Another good month for markets and the JIC portfolio. It seems a long time since Friday 25th May, when the portfolio was valued at £145,700, down 3.6% on the 1st January valuation. During December the JIC portfolio rose 4.2% to record a total return for 2012 of 21.2% compared to a monthly rise for the FTSE All Share Index (TR) of 0.8% and 12.1% for the year.
The main contributors during December were Findel +21%, Gable +17%, Agriterra +16%, Ashtead +12% and Synergy Health +11%. Gulf Keystone -9% and Telecity -8% were the only real drags on performance. Whilst I shouldn't really grumble about the total return for JIC of 21.2% for the year I feel I should have done a little better! To some extent JIC is diversified away from the UK with about 25% held in various investment trusts. Never the less, against the background of the FTSE Mid 250 Index and the FTSE Small Cap Index (ex Inv. Trusts) rising 23% and 32% respectively , two areas which I consider fertile hunting grounds, I should have been able to pick some better stocks.
The best returns so far: Quindell +148%, Halfords +69%, easyJet +54%, Igas 46% and Taylor Wimpey +38%. Main lessons from 2013. I am perfectly able to pick undervalued growth situations without having to resort to speculative oil exploration companies. Chariot Oil & Gas cost the portfolio £3,514 or just over 2% of my JIC starting capital. True, you can make extraordinary returns if these companies do strike oil, but if they don't....!
In 2010/11 I made good money out of three E&P stocks; Encore, Nautical and Cove but in all three cases I bought after they had made their initial discoveries and the risk was greatly reduced. I need to be more disciplined in implementing stop losses. In some cases, having cut a holding, the shares promptly bounce but that should be seen as water under the bridge. The real damage comes from watching a stock drop when it is clearly in a down trend. The best , (or worst), example was Cape where I had cut my losses for a very small loss ,(£-46) but then for some inexplicable reason tried to catch a falling knife, bought back in and eventually sold out a few profits warnings later for an overall loss of £3490 or 2% of JIC starting capital. I cut a further 13 holdings for losses of on average £250, less than 0.2% of starting capital.

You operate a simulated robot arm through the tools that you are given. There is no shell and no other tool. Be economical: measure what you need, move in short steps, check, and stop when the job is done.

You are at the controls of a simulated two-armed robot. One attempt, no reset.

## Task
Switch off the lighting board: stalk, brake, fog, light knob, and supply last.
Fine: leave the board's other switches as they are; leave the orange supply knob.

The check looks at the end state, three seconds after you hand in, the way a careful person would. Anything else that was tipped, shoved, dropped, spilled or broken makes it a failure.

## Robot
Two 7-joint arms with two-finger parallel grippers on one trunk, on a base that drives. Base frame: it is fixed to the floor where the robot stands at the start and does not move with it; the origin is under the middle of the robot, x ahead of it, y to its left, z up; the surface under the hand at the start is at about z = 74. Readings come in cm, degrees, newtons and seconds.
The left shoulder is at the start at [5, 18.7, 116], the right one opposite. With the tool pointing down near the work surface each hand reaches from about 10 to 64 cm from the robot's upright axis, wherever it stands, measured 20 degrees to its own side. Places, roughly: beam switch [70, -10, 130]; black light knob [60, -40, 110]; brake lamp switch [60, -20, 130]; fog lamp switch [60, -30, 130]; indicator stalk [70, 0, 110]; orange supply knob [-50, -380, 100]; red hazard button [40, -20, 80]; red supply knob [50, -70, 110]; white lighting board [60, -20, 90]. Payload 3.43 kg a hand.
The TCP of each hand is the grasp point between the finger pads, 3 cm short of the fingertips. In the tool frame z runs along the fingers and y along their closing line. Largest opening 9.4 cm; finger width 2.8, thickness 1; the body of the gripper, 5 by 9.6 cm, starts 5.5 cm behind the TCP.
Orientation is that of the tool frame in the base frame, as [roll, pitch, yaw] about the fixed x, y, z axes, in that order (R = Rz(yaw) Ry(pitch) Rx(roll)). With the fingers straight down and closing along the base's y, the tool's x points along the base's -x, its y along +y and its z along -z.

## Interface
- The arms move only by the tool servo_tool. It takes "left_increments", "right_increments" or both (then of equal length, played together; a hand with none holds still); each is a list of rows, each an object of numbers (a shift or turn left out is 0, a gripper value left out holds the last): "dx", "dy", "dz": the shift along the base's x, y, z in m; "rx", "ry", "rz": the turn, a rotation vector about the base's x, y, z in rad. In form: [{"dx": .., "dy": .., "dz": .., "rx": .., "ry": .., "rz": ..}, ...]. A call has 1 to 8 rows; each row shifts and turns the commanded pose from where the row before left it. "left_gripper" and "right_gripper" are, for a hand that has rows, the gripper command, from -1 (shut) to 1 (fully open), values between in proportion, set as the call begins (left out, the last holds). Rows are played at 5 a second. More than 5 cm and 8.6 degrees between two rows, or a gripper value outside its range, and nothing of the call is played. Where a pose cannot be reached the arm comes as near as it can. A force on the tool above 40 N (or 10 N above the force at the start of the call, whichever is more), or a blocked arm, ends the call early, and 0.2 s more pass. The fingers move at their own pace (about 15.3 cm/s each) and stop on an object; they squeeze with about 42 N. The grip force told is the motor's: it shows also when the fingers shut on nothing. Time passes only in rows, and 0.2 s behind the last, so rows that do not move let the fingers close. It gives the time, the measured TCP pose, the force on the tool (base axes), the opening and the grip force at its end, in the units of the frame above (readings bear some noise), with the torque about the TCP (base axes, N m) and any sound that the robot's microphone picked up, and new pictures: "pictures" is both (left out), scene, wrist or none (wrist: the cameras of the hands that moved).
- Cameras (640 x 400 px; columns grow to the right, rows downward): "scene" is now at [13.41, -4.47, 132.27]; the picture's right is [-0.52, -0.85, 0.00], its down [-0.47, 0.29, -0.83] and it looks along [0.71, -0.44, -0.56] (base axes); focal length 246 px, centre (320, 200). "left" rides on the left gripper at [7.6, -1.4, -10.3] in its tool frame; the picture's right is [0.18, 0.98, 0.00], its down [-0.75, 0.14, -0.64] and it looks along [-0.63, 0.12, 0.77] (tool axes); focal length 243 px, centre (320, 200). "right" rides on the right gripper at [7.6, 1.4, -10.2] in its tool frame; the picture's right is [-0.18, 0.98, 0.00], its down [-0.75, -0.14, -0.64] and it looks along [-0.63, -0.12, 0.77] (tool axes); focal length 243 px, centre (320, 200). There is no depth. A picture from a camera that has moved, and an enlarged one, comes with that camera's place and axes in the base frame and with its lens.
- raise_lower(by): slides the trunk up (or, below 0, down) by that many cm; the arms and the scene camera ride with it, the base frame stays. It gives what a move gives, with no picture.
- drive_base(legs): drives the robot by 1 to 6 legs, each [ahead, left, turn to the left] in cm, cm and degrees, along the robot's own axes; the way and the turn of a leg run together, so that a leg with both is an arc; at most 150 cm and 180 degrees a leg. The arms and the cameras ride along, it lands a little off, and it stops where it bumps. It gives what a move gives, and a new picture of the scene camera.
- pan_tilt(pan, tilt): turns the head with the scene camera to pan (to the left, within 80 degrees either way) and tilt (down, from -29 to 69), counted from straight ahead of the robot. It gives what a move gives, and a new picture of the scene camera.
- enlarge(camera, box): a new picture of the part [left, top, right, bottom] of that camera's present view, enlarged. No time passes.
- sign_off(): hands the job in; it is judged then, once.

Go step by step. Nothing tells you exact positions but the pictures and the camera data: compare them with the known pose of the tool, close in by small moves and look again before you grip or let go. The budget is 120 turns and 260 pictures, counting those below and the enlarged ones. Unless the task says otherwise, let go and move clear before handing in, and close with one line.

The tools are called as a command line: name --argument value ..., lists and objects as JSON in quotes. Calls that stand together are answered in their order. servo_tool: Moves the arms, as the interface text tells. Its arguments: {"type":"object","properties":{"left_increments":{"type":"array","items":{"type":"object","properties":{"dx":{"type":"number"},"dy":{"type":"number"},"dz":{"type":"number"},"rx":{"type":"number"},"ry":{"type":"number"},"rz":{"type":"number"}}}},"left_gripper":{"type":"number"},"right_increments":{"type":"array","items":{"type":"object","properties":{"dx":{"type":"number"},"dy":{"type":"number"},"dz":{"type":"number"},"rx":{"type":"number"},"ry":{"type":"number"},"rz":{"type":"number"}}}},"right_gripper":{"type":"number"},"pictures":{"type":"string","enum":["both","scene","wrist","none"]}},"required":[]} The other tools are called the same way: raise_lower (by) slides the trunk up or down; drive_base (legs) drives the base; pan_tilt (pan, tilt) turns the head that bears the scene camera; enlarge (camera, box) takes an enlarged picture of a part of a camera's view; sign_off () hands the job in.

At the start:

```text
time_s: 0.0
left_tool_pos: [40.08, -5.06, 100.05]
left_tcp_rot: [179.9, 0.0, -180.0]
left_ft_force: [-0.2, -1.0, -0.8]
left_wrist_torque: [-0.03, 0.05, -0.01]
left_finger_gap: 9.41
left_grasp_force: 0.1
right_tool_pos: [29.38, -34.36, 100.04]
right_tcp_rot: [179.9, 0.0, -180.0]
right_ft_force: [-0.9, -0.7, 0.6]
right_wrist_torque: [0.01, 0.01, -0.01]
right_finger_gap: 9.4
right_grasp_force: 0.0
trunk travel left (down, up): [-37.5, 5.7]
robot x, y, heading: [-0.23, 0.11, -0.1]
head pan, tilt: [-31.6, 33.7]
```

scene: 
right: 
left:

Run your winners: I sold Sports Direct purely because I thought it looked a little expensive. During the next month it went up a further 20% in a straight line. And finally..... There is nothing like a bit of luck! On May 15th I sold my holding in Lamprell for a small profit as I didn't like the way the share price was acting: it seemed a little suspicious. On May 16th it issued a profits warning and the shares promptly dropped 70%. The luck bit was that I sold on the 15th May and didn't decide to sleep on it and leave it to the next day!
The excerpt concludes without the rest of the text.